This August artist Joe Wild was in residency at CDS for a Staycation. Here is a text about the development of his new work:
I’m lying on the floor, paying an unknown track with heavy bass. My body is vibrating, and I am thinking about about vampires.
This is my first time trying to make work in a studio alone, and as many solo artists will know, getting a ‘first something’ from the inside out into the space can be a torturous process.
I’m thinking about human contact as a basic need. I’m thinking about what it means to get your needs met. About the expectations and responsibility we put on the people in our lives. I’m thinking about the comfort of strangers and how they allow us to reinvent ourselves, to change. I am thinking about an audience as what they are: a room full of strangers.
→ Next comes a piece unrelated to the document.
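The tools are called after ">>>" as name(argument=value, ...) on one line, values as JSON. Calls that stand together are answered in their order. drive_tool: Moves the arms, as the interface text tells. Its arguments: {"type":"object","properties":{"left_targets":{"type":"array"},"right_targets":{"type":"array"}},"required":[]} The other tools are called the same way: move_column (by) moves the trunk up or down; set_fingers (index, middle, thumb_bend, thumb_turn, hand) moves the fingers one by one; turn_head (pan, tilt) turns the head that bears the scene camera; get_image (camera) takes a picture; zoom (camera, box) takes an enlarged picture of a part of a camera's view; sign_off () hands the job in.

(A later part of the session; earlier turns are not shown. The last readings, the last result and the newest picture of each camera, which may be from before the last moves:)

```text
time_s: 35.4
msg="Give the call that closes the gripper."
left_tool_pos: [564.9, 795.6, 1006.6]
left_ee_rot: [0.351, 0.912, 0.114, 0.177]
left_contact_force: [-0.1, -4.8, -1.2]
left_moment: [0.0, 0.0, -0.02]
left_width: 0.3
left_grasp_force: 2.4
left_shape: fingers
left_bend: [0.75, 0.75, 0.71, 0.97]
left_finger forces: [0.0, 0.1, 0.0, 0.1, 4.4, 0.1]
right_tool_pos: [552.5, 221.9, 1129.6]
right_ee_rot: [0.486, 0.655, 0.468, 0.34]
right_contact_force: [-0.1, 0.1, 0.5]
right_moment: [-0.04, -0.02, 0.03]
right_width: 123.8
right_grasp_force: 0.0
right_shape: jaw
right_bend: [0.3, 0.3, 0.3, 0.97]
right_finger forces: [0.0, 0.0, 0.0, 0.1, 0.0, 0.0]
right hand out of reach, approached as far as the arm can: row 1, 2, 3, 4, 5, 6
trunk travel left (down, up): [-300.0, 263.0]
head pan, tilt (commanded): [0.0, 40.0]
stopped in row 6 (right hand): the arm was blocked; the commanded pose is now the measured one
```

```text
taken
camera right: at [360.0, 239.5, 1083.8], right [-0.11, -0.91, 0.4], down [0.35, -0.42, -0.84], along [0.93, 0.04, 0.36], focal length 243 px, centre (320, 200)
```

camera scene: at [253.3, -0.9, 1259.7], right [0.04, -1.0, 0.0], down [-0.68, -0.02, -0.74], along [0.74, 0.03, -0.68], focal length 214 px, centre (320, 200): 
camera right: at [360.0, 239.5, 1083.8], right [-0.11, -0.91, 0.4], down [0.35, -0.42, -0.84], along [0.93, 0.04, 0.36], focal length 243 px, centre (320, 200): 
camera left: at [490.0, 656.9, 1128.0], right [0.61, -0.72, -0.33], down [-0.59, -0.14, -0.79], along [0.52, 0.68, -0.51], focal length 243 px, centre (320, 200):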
I am trying to deliberately not start from concept. I am trying to start working the clay of my body first and trust that these thoughts will sing from the sculpted form.
I’m thinking about becoming unstuck in time. About being able to watch biological evolution of homo-sapiens, like looking at a mountainside from a distance, a shared landscape- both experienced and seen from afar.
I’m tracing a journey through fields of consciousness:- a Venn diagram with three overlapping circles – Idea, Emotion, Sensation… or Image, feeling, touch. As one circle falls into focus, the other two shift to support the experience of the leading point of focus.
I am thinking about how the binary view of relationships – like an on/off switch – does not match my experience. That connections overlap, and how violent forced exiles feels.
The studio is not a good collaborator. It is not a mirror to bounce ideas back at you. It will not watch you while you ‘try something out’. Performing to the studio is a fight with your imagination, will and self-criticism. The studio does allow you to find your own rhythm. The studio does sometimes wake you from your white noise with the answer sharp and clear. The studio is an echo chamber of your reoccurring nightmares that once interrogated start to solidify into a single whispered voice.
I am thinking about coming to terms with the horror of ones own existence. Sunlight on skin.